◆ STATED EXERCISE:
Please continue the page excerpt.

◆ GIVEN MATERIAL:
* begin *
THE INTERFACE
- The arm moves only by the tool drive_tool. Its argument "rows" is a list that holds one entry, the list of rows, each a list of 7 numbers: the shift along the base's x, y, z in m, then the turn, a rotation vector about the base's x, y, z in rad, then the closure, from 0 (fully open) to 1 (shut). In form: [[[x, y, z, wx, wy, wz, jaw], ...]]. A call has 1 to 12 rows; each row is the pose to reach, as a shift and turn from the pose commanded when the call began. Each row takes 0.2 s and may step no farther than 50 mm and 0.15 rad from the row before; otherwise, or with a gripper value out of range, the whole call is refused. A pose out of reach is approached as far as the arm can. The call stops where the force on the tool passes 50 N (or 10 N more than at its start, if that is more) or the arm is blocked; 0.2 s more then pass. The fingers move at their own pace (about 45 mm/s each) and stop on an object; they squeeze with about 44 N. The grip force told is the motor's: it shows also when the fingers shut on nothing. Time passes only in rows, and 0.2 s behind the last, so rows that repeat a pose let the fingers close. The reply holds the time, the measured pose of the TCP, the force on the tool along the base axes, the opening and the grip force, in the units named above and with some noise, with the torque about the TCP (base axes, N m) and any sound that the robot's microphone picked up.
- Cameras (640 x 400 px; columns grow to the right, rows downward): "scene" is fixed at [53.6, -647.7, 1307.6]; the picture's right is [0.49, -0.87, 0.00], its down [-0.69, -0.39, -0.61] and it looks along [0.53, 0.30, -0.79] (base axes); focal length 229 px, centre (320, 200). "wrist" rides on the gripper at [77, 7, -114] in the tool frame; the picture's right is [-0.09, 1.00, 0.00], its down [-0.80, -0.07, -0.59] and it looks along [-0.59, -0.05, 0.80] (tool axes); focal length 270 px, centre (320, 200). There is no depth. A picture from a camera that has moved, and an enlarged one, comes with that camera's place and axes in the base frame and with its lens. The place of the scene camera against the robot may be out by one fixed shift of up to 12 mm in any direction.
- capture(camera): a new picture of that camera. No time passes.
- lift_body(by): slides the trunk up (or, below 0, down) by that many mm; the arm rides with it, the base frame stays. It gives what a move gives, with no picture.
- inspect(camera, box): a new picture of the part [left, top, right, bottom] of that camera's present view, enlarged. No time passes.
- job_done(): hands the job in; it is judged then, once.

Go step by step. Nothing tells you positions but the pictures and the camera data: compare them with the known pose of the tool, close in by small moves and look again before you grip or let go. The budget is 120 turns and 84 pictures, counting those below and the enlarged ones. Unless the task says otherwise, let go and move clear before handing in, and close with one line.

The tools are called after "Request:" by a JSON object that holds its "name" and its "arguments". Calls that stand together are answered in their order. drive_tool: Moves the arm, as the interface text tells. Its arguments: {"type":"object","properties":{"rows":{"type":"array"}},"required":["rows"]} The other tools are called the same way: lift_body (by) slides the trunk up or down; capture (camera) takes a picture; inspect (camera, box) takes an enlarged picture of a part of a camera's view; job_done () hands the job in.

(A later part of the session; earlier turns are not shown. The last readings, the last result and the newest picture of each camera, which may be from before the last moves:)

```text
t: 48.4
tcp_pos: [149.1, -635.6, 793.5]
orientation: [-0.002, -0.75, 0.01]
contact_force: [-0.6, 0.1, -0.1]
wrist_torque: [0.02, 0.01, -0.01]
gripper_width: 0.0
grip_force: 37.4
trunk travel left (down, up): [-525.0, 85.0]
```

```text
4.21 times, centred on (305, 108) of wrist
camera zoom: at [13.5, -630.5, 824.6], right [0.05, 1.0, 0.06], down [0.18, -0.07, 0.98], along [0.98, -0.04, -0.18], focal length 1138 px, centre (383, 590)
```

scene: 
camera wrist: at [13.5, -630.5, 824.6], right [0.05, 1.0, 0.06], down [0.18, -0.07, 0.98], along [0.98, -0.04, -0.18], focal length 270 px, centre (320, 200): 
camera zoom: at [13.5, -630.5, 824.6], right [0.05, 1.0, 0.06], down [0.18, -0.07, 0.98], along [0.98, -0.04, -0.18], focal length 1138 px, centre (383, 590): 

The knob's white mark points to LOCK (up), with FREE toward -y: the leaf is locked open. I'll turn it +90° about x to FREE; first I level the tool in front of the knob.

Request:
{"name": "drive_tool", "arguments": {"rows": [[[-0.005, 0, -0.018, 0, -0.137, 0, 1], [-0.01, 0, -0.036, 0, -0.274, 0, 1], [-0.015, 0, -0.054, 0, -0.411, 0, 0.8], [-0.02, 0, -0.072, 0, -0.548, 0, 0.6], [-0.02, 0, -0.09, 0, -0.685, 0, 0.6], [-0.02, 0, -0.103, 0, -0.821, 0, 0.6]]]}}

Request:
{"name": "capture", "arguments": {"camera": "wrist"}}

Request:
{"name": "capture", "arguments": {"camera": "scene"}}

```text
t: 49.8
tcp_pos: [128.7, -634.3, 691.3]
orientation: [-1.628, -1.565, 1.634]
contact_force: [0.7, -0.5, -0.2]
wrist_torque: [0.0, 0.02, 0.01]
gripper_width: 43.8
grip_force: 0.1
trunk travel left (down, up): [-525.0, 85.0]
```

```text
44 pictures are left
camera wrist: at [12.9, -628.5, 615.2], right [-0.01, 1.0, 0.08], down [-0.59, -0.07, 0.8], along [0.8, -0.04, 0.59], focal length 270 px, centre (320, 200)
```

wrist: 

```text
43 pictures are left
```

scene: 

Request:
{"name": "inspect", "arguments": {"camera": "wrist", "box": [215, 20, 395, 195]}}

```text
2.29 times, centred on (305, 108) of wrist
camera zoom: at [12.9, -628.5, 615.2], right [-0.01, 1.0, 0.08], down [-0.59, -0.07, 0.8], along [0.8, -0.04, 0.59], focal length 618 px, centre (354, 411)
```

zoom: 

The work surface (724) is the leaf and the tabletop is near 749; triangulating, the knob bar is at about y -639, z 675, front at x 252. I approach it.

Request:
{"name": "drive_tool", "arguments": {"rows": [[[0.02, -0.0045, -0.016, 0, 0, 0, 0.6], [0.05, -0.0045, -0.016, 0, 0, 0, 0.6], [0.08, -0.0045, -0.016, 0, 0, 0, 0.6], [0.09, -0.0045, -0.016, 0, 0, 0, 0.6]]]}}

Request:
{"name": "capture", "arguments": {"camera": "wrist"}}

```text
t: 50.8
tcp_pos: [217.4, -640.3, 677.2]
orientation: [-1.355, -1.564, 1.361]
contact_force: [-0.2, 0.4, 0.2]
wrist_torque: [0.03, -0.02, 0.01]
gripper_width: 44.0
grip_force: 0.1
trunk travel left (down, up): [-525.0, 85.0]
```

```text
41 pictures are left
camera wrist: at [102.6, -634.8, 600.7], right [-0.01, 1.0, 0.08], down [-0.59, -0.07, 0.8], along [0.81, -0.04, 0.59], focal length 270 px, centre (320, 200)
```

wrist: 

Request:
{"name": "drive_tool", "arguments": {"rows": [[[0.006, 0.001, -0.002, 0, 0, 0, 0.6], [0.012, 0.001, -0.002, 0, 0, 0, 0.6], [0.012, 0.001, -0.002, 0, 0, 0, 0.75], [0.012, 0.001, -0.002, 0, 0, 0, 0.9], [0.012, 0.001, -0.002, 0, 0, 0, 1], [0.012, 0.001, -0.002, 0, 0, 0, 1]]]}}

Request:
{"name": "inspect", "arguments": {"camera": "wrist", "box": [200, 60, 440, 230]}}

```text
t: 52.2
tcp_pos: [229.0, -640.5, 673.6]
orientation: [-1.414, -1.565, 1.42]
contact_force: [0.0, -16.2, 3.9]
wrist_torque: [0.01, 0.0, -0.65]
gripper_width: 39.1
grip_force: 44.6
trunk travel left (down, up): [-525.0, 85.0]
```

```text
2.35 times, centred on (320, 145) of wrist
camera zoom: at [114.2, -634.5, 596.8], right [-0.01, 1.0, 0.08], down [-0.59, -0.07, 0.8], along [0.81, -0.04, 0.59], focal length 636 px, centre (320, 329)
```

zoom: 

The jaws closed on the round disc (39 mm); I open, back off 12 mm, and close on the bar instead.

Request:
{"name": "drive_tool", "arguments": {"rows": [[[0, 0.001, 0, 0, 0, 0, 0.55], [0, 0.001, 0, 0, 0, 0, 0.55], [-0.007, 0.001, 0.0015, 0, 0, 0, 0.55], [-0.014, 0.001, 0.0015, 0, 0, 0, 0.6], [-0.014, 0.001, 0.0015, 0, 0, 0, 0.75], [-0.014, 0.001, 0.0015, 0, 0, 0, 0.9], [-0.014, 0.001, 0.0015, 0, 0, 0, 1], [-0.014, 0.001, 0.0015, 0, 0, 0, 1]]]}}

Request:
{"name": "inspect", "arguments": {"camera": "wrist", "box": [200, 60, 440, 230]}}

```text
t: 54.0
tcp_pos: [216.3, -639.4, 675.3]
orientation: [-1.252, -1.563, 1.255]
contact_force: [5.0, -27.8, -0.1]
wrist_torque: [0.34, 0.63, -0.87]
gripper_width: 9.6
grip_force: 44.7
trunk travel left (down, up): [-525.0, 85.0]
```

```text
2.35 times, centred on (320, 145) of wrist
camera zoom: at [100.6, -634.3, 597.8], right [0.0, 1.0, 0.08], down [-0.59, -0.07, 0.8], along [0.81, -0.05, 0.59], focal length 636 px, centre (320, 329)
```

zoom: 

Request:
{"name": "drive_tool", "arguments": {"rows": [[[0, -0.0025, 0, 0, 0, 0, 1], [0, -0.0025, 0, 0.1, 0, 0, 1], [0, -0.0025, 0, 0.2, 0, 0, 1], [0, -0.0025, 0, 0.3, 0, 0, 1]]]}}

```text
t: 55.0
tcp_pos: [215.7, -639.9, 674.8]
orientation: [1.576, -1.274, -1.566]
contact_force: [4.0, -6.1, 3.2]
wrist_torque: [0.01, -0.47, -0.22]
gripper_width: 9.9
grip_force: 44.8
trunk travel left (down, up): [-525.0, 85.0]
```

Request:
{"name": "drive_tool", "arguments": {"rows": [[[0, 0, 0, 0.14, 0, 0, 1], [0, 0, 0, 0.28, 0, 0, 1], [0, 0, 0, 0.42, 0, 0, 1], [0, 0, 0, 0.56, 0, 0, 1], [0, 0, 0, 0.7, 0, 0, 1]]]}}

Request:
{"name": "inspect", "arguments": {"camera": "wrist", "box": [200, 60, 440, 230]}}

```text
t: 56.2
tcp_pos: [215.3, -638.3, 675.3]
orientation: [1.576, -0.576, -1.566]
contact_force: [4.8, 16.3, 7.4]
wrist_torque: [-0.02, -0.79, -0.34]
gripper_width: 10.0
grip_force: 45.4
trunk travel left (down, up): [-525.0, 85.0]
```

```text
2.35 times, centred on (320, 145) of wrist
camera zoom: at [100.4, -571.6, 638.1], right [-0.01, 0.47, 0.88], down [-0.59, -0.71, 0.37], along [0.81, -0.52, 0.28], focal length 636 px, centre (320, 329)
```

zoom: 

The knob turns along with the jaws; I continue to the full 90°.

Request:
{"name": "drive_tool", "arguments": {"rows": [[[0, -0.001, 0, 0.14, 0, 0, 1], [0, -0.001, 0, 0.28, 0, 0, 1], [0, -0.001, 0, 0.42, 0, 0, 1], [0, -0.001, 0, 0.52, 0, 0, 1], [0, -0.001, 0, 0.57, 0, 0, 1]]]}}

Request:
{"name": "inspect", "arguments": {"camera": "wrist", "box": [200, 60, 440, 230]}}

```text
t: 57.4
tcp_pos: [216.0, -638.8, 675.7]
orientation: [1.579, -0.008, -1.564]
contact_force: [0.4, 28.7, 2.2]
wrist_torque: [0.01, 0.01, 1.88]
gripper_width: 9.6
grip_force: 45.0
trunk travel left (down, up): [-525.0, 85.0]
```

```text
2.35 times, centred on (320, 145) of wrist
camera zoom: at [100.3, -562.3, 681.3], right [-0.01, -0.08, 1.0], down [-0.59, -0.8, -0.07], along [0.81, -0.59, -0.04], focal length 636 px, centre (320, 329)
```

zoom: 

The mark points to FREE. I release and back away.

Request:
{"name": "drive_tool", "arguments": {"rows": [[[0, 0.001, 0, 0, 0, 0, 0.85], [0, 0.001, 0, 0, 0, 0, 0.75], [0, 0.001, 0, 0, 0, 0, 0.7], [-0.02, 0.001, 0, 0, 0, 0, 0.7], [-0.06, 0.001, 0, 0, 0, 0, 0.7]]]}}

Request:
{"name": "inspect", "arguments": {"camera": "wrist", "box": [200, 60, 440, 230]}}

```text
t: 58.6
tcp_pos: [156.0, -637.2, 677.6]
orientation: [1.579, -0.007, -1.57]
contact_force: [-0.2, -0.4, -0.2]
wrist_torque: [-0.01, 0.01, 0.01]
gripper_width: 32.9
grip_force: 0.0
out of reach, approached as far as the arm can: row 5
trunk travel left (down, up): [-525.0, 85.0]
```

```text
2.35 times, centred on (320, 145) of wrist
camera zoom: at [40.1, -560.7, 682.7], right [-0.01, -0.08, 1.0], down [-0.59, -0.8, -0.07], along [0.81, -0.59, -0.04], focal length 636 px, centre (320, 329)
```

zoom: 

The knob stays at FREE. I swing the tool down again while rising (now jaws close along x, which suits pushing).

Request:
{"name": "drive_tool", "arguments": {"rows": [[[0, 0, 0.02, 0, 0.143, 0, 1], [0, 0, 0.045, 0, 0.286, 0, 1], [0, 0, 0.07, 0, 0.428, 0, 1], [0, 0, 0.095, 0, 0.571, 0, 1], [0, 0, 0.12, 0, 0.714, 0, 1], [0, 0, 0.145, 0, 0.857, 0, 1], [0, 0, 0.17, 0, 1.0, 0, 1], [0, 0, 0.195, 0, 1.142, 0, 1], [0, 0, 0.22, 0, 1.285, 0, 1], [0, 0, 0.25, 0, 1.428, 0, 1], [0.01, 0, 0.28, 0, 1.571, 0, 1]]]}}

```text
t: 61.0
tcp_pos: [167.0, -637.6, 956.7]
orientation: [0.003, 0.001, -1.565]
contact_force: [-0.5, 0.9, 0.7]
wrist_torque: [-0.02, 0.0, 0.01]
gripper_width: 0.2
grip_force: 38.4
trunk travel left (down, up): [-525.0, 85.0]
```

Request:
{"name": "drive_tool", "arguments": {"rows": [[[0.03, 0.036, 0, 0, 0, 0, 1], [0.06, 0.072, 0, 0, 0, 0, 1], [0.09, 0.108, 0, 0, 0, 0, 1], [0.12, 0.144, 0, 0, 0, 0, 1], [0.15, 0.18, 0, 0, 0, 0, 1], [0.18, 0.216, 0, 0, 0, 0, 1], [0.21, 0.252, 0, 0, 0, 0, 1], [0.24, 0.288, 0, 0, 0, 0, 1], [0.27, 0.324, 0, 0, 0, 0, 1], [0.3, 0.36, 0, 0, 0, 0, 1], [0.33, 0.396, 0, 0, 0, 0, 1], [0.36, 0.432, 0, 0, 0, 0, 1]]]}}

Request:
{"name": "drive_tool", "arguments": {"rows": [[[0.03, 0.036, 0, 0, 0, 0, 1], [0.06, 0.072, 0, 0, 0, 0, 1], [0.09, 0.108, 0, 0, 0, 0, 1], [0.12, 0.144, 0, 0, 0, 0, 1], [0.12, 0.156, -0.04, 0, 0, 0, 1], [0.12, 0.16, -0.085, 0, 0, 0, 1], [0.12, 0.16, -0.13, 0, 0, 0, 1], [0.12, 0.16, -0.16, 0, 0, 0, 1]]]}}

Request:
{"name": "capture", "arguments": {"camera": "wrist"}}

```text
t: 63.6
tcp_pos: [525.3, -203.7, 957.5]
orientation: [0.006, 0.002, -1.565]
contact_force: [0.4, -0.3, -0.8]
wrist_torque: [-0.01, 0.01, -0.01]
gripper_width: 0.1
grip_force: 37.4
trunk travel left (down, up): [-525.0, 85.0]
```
* end *
◆ PAGE EXCERPT:
* begin *
Upon migrating the virtual machines VM A1 and VM A2 to the second site 202, the distributive computing network manager 132 may instruct the virtual machines VM A1 and VM A2 to transmit an address resolution protocol (ARP) message. In some examples, the virtual machines VM A1 and VM A2 may transmit the ARP message upon being migrated to the servers 206 and 208. In other examples, the virtual machines VM A1 and VM A2 may transmit a BGP advertisement message. The second VLAN switch 204 uses the ARP message to establish a mapping between the second VLAN path 214, a MAC address and/or IP address space assigned to the virtual machines VM A1 and VM A2, and/or an interface and/or a switch port allocated to the virtual machines VM A1 and VM A2 within the servers 206 and 208. The second logical router 212 may use the ARP message to create a cross-reference of the second VLAN path 214 to the IP address space and/or MAC address assigned to the virtual machines VM A1 and VM A2. The second logical router 212 may forward the ARP message along the VPLS VPN 220 to the router 144 and/or the VLAN switch 142 at the first site 201. The ARP message informs the router 144 and/or the VLAN switch 142 that the virtual machines VM A1 and VM A2 at the servers 134 and 136 are unavailable. Further, after migrating the virtual machines VM A1 and VM A2 to the second site 202, the distributive computing network manager 132 may disable the VLAN path 150 and reallocate the servers 134 and 136 for other virtual machines.
* end *
◆ RESULT FOR THIS EXERCISE:
FIG. 3 shows an example chart 300 of phases to migrate the virtual machines VM A1 and VM A2 of FIG. 2. The migration shown in the example chart 300 may be carried out by the example distributive computing network manager 132 of FIGS. 1 and 2. The migration of the virtual machines VM A1 and VM A2 is separated into network events 302, memory state events 304, and disk state events 306. To start the migration of the virtual machines VM A1 and VM A2, the distributive computing network manager 132 creates a data link 310 (e.g., the VPLS VPN 220 of FIG. 2) from the first site 201 to the second site 202. Creating the data link 310 includes partitioning space on the servers 206 and 208 for the virtual machines VM A1 and VM A2, creating the second VLAN path 214, and allocating IP address space in the second logical router 212. Creating the data link 310 may also include linking the VLAN path 150 with the second VLAN path 214 through the switching network 102 to form a data link via the VPLS VPN 220. Alternatively, in examples where servers 206 and 208 are already configured to host other virtual machines associated with the client A, space on the servers 206 and 208 may already be allocated for the client A. At this point, the data associated with the virtual machines VM A1 and VM A2 may be migrated to the second site 202.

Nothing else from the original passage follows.